In a December 4, 2020 opinion, the Ninth Circuit rebuffed a putative class representative’s efforts to establish Article III standing based on a “novel” overpayment theory of economic injury that lacked any allegation that the defendant had misrepresented the product in question. Click to read more.
In McGee vs. S-L Snacks National, No. 17-55577, the plaintiff filed a putative class action in 2014 based on the defendant’s inclusion of partially hydrogenated oils (trans fat) in its popcorn products, which plaintiff had purchased periodically since 2008. Plaintiff claimed to have suffered economic and physical injuries from purchasing and consuming the popcorn and alleged violations of the “unfair” and “unlawful” prongs of California’s Unfair Competition Law (Bus. & Prof.
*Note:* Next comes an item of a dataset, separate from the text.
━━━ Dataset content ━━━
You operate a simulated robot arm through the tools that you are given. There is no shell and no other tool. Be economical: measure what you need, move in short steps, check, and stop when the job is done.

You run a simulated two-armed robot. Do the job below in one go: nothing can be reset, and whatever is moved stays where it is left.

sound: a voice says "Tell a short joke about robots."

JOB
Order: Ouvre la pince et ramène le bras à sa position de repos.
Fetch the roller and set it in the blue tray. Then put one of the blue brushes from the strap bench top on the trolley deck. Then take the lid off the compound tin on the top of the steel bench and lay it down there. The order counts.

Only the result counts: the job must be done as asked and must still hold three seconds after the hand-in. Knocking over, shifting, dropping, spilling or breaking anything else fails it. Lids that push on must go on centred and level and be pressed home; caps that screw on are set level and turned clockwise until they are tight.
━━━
Code Sec. 17200, et seq.), as well as nuisance and breach of implied warranty. The district court dismissed the complaint for lack of standing under Article III of the U.S. Constitution. Among other things, the district court found the plaintiff’s claims of economic injury unpersuasive because the defendant disclosed the presence of trans fat on the nutritional labels, and the plaintiff failed to allege the labels were misleading.
A three-judge panel of the Ninth Circuit affirmed. As to economic injury, the plaintiff claimed that she failed to receive the benefit of her bargain because she thought she was getting a product containing healthy, safe, and lawful ingredients but instead received the opposite. The Court rejected this theory, finding that the plaintiff’s subjective assumptions and expectations were not part of the bargain, as the defendant’s labels disclosed the presence of trans fat and made no representations about safety.
The plaintiff also asserted an overpayment theory of economic injury, arguing that the value of an unsafe product was $0. The Court noted that while overpayment was a viable theory of injury for Article III purposes, the plaintiff’s version of that theory was novel in that she alleged no misrepresentation by the defendant. Notably, the Court declined to address whether an overpayment theory of injury could ever stand absent a misrepresentation. The Court rejected the plaintiff’s claim, however, on the grounds that in addition to failing to allege any misrepresentation, she also failed to allege that the product contained a hidden defect or that it was worth objectively less than one would reasonably expect, as the adverse health effects of trans fat were well known by the time of her purchases.
Further, the Court affirmed the dismissal of the plaintiff’s physical injury claims. Regarding present injuries, the plaintiff failed to plausibly allege that she had undergone medical testing or examinations to confirm her injuries, and studies she cited in her complaint did not support a conclusion that trans fat consumption invariably leads to physical injuries. Nor did the studies support the conclusion that the plaintiff’s consumption substantially increased her future risk of disease, as the studies referenced levels of consumption higher than those alleged by the plaintiff.
Although the panel left unanswered the question of whether an overpayment theory of economic injury is ever viable without an accompanying misrepresentation, its rejection of the plaintiff’s overpayment claims is encouraging and underscores the potential utility of challenging novel theories of injury at the pleadings stage in appropriate cases.